Find the lines containing the word "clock" and copy every one of them.

-- begin --

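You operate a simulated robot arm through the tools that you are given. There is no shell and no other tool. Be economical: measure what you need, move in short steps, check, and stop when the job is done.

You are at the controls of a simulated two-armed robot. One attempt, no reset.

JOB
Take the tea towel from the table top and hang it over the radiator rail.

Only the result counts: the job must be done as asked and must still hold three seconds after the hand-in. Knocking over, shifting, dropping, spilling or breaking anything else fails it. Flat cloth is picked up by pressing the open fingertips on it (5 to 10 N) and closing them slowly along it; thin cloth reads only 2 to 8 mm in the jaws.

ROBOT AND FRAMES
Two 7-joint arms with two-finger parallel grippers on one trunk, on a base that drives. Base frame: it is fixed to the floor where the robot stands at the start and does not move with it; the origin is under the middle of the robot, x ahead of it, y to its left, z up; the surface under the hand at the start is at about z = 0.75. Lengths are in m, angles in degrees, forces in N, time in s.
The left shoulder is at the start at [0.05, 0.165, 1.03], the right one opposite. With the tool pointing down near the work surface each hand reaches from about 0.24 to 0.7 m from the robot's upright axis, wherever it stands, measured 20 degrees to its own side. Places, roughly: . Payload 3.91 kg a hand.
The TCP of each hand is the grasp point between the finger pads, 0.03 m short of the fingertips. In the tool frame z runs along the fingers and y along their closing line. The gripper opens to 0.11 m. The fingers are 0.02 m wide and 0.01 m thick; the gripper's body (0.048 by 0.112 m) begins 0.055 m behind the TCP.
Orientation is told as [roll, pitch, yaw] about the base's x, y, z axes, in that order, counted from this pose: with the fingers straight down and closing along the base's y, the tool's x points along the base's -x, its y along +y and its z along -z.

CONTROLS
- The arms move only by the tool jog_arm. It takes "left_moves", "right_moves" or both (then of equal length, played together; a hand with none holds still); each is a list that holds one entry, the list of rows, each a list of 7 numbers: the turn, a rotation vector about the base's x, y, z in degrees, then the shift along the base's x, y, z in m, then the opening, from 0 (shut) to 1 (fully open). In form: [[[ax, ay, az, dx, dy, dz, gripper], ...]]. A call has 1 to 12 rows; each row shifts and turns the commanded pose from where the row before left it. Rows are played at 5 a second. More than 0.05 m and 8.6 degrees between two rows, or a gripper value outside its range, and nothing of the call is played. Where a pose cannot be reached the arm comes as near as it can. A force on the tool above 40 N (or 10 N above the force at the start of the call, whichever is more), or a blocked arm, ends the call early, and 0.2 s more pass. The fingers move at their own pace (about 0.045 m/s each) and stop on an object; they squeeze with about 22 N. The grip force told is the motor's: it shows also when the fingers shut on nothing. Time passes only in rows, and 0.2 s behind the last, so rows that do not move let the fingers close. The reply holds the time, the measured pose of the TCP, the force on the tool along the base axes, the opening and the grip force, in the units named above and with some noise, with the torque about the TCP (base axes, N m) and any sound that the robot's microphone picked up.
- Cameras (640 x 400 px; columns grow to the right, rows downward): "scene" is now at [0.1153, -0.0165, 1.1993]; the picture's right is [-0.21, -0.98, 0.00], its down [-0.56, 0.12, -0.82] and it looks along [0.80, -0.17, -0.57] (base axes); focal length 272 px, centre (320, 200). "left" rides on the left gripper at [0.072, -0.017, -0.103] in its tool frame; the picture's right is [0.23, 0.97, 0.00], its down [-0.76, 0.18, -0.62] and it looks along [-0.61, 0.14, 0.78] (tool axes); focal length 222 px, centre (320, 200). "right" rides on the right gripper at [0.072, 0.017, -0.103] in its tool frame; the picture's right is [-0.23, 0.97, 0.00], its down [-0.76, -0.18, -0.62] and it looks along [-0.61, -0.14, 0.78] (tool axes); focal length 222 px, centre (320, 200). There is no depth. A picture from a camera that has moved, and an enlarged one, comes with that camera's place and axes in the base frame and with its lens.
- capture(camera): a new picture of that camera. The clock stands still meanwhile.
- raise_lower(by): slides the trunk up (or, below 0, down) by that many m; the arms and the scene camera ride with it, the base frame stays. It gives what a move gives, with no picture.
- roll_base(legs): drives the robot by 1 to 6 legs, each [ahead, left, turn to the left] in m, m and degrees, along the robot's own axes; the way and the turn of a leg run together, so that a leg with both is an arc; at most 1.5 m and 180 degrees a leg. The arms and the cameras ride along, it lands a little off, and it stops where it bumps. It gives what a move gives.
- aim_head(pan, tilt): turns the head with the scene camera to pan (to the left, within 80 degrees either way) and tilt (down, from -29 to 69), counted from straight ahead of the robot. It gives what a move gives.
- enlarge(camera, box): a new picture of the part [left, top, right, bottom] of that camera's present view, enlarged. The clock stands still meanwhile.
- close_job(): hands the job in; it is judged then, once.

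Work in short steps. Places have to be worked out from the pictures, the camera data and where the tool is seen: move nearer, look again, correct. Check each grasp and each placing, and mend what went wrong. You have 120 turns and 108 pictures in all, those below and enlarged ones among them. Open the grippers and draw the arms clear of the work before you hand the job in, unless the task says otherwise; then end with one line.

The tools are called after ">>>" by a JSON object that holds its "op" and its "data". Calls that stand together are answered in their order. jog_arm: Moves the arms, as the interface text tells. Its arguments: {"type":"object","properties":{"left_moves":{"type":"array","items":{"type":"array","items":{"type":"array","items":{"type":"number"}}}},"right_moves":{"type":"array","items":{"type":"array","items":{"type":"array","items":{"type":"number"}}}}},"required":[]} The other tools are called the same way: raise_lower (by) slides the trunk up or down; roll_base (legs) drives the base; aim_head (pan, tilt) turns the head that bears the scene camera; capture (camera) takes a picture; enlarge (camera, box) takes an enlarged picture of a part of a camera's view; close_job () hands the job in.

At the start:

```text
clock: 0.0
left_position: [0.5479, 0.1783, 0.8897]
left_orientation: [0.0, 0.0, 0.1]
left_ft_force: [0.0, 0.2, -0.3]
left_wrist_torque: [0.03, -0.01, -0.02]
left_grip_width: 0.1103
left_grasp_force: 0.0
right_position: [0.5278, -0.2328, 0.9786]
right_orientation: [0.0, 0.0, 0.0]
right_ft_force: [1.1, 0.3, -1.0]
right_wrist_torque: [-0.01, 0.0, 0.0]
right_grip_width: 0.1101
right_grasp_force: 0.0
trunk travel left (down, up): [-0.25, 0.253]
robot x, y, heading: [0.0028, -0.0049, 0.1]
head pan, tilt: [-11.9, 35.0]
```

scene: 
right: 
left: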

-- end --

> Result of this exercise:
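- capture(camera): a new picture of that camera. The clock stands still meanwhile.
- enlarge(camera, box): a new picture of the part [left, top, right, bottom] of that camera's present view, enlarged. The clock stands still meanwhile.
clock: 0.0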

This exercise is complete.